Tuesday, April 14, 2009

Ratings

I seem to be particularly gabby today.

I’ll be away from home for a few days. Taking a little trip with my family. Should be fun. I’ll have my laptop with me but doubt I will visit every site I usually visit. Have to have some time for the actual trip (Sin City).

I signed up for the reader sites Library Thing and Goodreads last year. I remember finding Library Thing because of Elisa Rolle’s reviews and I think I found Goodreads because Ava March mentioned it to me.

Anyway, as I think anyone who writes ought to also read, especially in the genre they write if they are an author, I find the sites quite fascinating.

If anything it has been my experience those that are on Library Thing are a bit harsher with their ratings than those that are on Goodreads. Don’t know why that is, but that’s what I have found with the genre I read and rate there, M/M romance. But even on Goodreads I am amazed when a book that I absolutely loved didn’t appeal at all to someone else. I wonder what they didn’t see that I did. But such is life. We are individuals with differing tastes. Much the same way I love lobster and someone else hates it. Sure, I can think they are a bit insane.

But it also makes me wonder about ratings. On Goodreads, if you pause your cursor over an unrated book it will tell you that one star means you didn’t like it, two means it was okay, three means you liked it, four means you really liked it, and five stars means you thought it was amazing.

Now see I think this causes a lot of people who really liked a book that might have normally given it five stars to give it four simply because “amazing” is pretty damn subjective. So I ignore what Goodreads says what the stars mean and go with my own.

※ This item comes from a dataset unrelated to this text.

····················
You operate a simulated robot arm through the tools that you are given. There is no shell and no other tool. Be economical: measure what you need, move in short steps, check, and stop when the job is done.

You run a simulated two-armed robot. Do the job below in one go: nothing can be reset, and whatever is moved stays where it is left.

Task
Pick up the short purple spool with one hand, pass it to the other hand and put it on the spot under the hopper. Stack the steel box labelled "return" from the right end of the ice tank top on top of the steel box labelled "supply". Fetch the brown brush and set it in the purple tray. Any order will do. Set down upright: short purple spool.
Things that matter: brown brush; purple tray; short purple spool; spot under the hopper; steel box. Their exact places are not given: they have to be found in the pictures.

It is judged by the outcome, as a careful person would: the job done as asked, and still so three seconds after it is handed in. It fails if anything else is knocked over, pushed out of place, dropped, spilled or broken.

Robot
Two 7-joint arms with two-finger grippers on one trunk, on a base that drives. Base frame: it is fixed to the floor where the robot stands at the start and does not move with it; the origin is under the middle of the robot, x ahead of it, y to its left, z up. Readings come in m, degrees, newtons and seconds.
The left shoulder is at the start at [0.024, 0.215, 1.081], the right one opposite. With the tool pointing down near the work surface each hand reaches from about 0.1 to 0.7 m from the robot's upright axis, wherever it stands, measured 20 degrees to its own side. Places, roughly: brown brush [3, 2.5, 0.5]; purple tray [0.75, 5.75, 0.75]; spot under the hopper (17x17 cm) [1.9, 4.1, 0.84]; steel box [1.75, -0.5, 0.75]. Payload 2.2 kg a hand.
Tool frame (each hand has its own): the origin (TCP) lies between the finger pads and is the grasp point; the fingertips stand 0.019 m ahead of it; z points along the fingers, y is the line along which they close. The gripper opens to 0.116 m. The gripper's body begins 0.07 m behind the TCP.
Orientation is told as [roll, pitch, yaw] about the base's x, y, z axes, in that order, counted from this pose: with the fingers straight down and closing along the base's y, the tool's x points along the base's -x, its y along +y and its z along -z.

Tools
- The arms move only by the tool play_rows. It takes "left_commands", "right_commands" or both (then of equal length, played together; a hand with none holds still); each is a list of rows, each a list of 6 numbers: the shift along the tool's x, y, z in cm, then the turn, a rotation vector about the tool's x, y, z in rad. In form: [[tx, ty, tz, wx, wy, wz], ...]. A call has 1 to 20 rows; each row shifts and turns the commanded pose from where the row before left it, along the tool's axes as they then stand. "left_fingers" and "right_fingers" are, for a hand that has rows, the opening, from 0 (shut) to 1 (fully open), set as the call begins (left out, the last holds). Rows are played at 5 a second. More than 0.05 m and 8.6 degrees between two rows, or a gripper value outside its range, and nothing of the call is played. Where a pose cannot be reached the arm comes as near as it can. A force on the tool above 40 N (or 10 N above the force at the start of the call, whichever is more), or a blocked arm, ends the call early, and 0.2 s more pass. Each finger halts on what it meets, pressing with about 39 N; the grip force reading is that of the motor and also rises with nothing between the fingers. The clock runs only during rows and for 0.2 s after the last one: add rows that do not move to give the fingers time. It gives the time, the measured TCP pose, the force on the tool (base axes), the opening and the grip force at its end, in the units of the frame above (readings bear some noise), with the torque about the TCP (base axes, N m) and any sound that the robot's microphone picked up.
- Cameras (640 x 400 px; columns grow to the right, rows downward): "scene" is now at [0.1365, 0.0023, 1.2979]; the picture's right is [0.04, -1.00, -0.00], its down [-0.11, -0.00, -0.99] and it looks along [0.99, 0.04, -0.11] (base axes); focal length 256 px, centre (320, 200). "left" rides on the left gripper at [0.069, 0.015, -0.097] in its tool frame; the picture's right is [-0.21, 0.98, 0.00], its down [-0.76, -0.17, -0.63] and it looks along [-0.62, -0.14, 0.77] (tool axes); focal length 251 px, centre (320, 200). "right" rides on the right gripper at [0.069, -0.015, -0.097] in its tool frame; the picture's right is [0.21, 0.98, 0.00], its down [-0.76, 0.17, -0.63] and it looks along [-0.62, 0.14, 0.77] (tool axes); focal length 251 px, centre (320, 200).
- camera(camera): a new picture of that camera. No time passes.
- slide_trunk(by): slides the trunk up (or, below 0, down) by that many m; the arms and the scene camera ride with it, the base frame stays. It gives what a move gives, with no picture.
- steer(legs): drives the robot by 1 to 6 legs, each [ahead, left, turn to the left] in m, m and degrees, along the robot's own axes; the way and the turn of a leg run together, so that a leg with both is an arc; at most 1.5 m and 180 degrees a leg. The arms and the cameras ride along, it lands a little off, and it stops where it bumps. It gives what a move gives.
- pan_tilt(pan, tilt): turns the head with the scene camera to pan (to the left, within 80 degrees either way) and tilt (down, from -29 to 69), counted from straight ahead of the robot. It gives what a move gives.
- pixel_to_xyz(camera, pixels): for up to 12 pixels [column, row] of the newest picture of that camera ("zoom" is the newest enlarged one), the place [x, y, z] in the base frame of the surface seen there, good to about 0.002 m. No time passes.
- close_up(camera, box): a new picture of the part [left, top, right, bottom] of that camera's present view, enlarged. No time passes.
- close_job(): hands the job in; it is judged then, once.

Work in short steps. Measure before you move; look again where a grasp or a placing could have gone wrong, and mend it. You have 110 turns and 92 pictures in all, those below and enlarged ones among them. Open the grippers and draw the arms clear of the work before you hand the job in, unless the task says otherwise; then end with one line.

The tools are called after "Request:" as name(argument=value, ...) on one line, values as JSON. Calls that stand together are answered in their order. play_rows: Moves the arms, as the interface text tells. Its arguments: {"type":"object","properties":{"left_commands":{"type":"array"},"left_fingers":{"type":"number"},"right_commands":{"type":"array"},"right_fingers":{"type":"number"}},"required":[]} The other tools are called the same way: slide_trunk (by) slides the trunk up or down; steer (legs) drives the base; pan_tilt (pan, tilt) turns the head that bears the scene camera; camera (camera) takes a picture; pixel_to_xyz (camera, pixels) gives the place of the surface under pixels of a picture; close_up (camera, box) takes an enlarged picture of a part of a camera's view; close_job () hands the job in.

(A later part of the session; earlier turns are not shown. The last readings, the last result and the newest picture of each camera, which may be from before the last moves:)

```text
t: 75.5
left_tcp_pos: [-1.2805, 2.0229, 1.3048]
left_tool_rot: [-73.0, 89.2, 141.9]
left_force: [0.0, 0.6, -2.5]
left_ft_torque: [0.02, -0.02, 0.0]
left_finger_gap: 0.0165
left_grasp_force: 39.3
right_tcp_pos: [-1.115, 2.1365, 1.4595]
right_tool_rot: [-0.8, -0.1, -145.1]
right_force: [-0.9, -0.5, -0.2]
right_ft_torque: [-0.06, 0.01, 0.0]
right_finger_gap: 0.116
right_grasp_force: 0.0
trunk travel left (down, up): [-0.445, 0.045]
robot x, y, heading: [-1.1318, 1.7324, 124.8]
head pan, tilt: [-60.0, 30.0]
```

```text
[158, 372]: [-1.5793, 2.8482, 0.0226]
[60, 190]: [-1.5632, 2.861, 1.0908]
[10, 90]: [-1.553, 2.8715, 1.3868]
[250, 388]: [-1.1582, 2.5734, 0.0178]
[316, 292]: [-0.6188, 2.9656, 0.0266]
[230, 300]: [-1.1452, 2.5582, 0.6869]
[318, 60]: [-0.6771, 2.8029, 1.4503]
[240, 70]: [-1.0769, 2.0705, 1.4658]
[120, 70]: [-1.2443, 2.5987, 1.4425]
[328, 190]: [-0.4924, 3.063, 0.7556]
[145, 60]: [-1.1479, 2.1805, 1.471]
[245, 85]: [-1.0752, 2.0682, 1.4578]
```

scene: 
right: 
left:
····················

1 star – hated it (reserved for books I really, really didn’t like)
2 stars – didn’t like it (reserved for books not for me but someone else might like it)
3 stars – average (probably most people who read the genre would like it, some more than others)
4 stars – liked it a lot but there were one or two things preventing me from giving it a 5 star rating)
5 stars – really enjoyed it, would recommend it to readers of the genre, very well written in my opinion
5 stars –books-i-really-loved – these are the books I could gush over and read again and again.

There are books I give really high ratings to and then my jaw drops when someone else gives it 1-3 stars. Say what? I’m learning to deal with it though. Just because I am a gushing fangirl over the book doesn’t mean everyone else has to be.

What prompted this post? Well, there was a book I loved. I’ve already read it a few times. It’s part of a series in fact and I loved both books. Someone else I know on Goodreads gave it a three and this person has loved books I probably would give twos to and someone else didn’t finish the book (this person rarely likes any books though so it’s not surprising and even less likes books I do, we obviously just disagree).

There are millions of people who love the Harry Potter books and millions too who probably wonder what the fuss is all about. Ah, well, such is human nature, I suppose.

1 comment:

  1. You have made some really great points.
    I have noticed some people pick books to death, too. I am not one for that. For one thing, I am not a professional by any means, but I am an avid reader and a huge lover of the M/M romance genre. Some Typos doesn't bother me. I have noticed people rating books lower because of that. I don't think it's the authors fault, so why punish them by rating the book lower?
    Also, I think some people are just more negative than others. It's the whole glass is half full/empty thing.